Wie auch bei der Techniker Krankenkasse liegen bei der AOK Rheinland/Hamburg noch keine Informationen zur Zahl der betroffenen Versicherten vor. „Die Aufsichten, die für Zytostatika herstellende Apotheken zuständig sind, müssen nun die bisherigen Kontrollinstrumente hinterfragen und gegebenenfalls ergänzen, um derartige Fälle künftig auszuschließen“, erklärt der Sprecher. 

AOK Nordwest und Barmer fordern Offenlegung der Apotheken-Bücher

Die angrenzende AOK Nordwest erklärt, dass nun „eine regelmäßige, konsequente und unangemeldete Kontrolle“ der Zytostatika herstellenden Apotheken notwendig sei. „Außerdem sollte eine turnusmäßige Offenlegung des Warenein- und -ausgangs gegenüber Dritten (unabhängige Stelle) erfolgen“, erklärt ein Sprecher. Dies geht in eine ähnliche Richtung wie Forderungen von Patientenvertretern, Finanzämter sollten die Rechnungen von Apothekern prüfen.

Zur Anzahl der Geschädigten könne die Kasse noch nichts sagen, da sie noch keine Akteneinsicht erhalten habe. Die AOK Nordwest erklärt außerdem, dass größere Zyto-Apotheken im Sinne des Patienten seien: Nach ihrer Ansicht wirke der Wegfall der exklusiven Zyto-Verträge mit Apotheken „der Sicherheit entgegen, da bei größeren Einheiten das ‚Mehr-Augenprinzip‘ stärker ausgeprägt ist“, erklärt der Kassensprecher.

„Der Betrugsfall hat gezeigt, dass umfangreichere Kontrollen der Apotheken, insbesondere bei der Herstellung hochwirksamer Medikamente wie bei der Krebsimmuntherapie, notwendig sind", erklärt ein Sprecher der Barmer. „Der konkrete Betrugsfall hätte frühzeitig erkannt und aufgedeckt werden können, wenn die Menge der eingekauften Wirkstoffe mit der Menge der abgerechneten Wirkstoffe abgeglichen worden wäre.“ Auch seine Kasse fordert, dass Zyto-Apotheken die eingekauften Warenmengen offenlegen müssen. „Wir plädieren dafür, gemeinsam mit den Apothekern nach einer schlanken und möglichst unbürokratischen Lösung zu suchen, um diese offensichtliche Lücke bei der Prüfung von Apothekenabrechnungen zu schließen“, erklärt er.
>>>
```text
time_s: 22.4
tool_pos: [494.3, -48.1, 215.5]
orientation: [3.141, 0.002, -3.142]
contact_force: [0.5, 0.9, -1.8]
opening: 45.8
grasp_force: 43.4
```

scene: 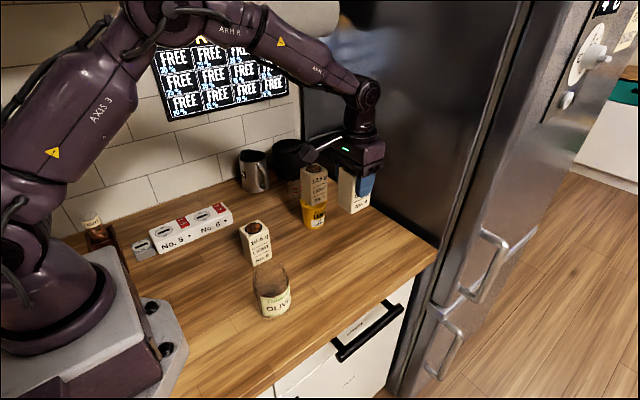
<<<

Nur die Ärzte können laut Barmer und DAK aufklären

Eine gezielte Information der betroffenen Versicherten sei nicht möglich, da auch der Barmer hierzu keine Informationen vorlägen. „Im direkten Austausch mit verunsicherten Patientinnen und Patienten raten wir deshalb, sich mit ihrem behandelnden Arzt beziehungsweise Onkologen in Verbindung zu setzen, um nach Möglichkeit zu klären, ob der Arzt von der betreffenden Apotheke beliefert wurde und welches Produkt die Apotheke herstellen sollte“, sagt der Sprecher. „Nur der behandelnde Arzt oder Onkologe kann einschätzen, ob eine eventuelle Streckung des Wirkstoffes negative gesundheitliche Wirkungen verursachen kann.“

Eine abschließende Beurteilung und optimale Aufarbeitung der Therapie werde in vielen Fällen allerdings erst nach Einsichtnahme der staatsanwaltlichen Ermittlungsakte möglich sein, die zusammen mit anderen Ersatzkassen – federführend durch die Techniker Krankenkasse – beantragt sei, erklärt der Barmer-Sprecher. „Eventuell uns zustehende zivilrechtliche Ersatzansprüche, beispielsweise durch etwaige Gesundheitsschäden betroffener Versicherter und daraus resultierender Behandlungskosten, werden wir geltend machen.“

Auch die DAK-Gesundheit erklärt, dass nach dem Bottroper Fall häufigere unangekündigte Kontrollen durchgeführt werden müssten – bislang wurden diese nur in Verdachtsfällen vorgenommen. Die Information und die entsprechende Beratung der Betroffenen könne nur über die behandelnden Ärzte erfolgen, betont ein Sprecher. Bisher hätten sich in dieser Sache nur wenige Patienten an die Kundenberater gewandt.